Health care spending slowed in the last year, growing at 7.9% (see more commentary here, here, and here). For policy buffs, heading over to the Health Affairs article itself is fairly enlightening. So here's your guide to trends in health care spending, 2004:
• This is the first year researchers included investment in medical equipment and software. Considering all the hype about increased health care spending due to expensive technology, I don't really understand why they wouldn't include this in the past. In any case, these sunk costs are now incorporated into the estimate.
• Private health insurance benefits stabilized as slowing drug spending offset faster hospital and physician spending growth
• Private spending actually increased at a slower rate than public spending, at 7.6 and 8.2%, respectively. The Medicare Modernization act increased payments for certain providers, which explains part of the public increase. Also some disparity can be attributed to the fact that fewer employers are offering health insurance and more people are being excluded from the private system.

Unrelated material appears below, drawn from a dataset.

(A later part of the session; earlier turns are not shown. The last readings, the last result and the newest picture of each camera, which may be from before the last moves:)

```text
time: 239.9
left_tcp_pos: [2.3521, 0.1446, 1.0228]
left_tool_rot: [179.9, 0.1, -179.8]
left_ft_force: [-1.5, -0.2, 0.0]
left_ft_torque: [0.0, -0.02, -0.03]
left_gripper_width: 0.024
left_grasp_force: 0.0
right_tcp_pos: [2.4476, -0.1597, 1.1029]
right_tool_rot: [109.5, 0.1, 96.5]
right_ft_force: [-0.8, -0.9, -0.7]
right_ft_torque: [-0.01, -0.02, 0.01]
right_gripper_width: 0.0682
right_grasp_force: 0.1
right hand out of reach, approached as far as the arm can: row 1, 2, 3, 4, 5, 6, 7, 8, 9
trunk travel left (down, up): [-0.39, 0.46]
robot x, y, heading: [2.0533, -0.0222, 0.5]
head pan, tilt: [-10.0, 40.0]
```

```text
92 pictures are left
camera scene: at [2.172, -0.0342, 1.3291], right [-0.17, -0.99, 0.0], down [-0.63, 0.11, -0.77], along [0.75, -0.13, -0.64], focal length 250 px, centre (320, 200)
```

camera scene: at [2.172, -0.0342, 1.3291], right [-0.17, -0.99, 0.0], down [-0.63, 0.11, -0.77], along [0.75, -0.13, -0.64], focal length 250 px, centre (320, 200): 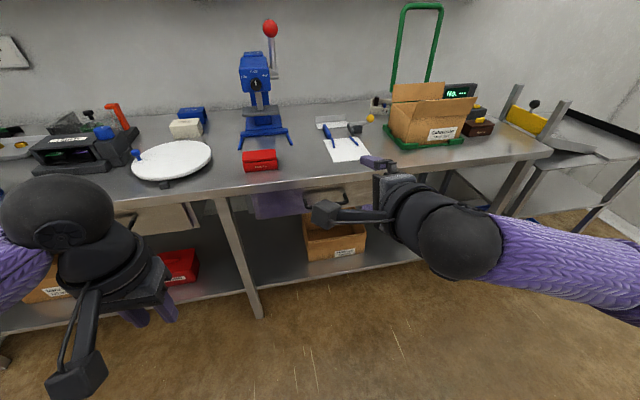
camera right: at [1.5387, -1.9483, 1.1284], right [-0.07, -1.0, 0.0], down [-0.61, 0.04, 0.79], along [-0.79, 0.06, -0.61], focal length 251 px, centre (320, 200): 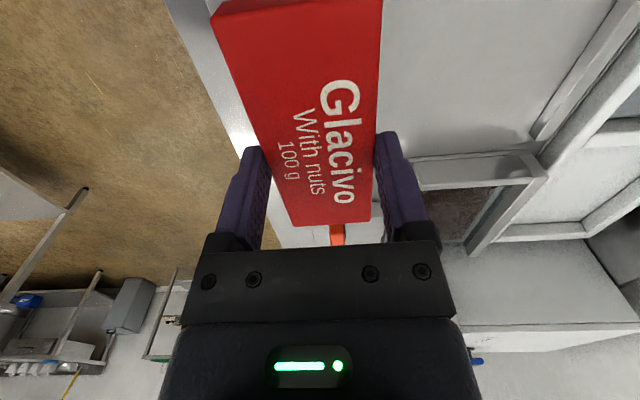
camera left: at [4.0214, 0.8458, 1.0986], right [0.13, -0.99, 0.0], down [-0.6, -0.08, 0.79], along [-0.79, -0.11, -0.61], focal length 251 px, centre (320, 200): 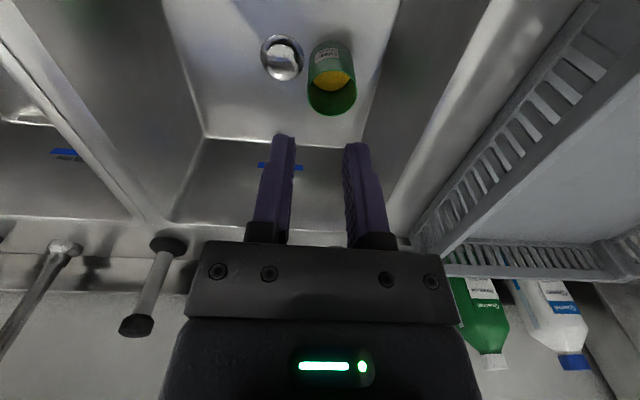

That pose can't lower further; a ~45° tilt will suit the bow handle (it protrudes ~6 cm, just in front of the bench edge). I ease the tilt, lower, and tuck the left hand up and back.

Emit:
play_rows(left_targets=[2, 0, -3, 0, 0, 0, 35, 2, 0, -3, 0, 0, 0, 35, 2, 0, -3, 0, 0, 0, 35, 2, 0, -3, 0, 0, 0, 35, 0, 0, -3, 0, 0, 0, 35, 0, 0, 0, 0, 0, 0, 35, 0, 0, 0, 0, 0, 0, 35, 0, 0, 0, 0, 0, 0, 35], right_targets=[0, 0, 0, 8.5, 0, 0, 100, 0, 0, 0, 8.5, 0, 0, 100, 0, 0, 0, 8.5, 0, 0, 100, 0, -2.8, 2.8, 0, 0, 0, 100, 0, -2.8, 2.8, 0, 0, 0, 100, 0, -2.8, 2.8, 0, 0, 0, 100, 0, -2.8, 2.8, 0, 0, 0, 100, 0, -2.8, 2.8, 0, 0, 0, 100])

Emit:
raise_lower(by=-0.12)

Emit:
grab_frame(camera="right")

• The largest shift comes from decreased spending on prescription drugs. This bit on Medicaid drug spending gives some insight as to why:
Historically one of the fastest-growing Medicaid services, drug spending slowed significantly in 2004. States have been intensifying efforts to contain the rise in drug spending by instituting prior authorization policies; imposing quantity limits on drugs dispensed; requiring use of generics; negotiating higher rebates, including supplemental rebates; and joining multistate purchasing pools.Keep in mind, however, 2004 (and possibly 2005) will be an outlier year as the new benefit kicked in January 1.
• Insurance is remaining profitable on premiums: "Private health insurance premiums amounted to $658.5 billion in 2004, compared with $563.5 billion in benefits paid."
• Payers have been encouraging the use of generics, which increased at double-digit rates for the third straight year.
And there you go. While you're armed to impress with your intimate knowledge of health care spending in 2004, the bottom line is that costs still increased. They've been proceeding much faster than inflation, taking up a greater proportion of families' income. A slowing this year means little in the long run in the context of 6 years of rising costs. With the new Medicare drug benefit, growing rates of uninsured, and a hospital construction explosion, don't expect this trend to last.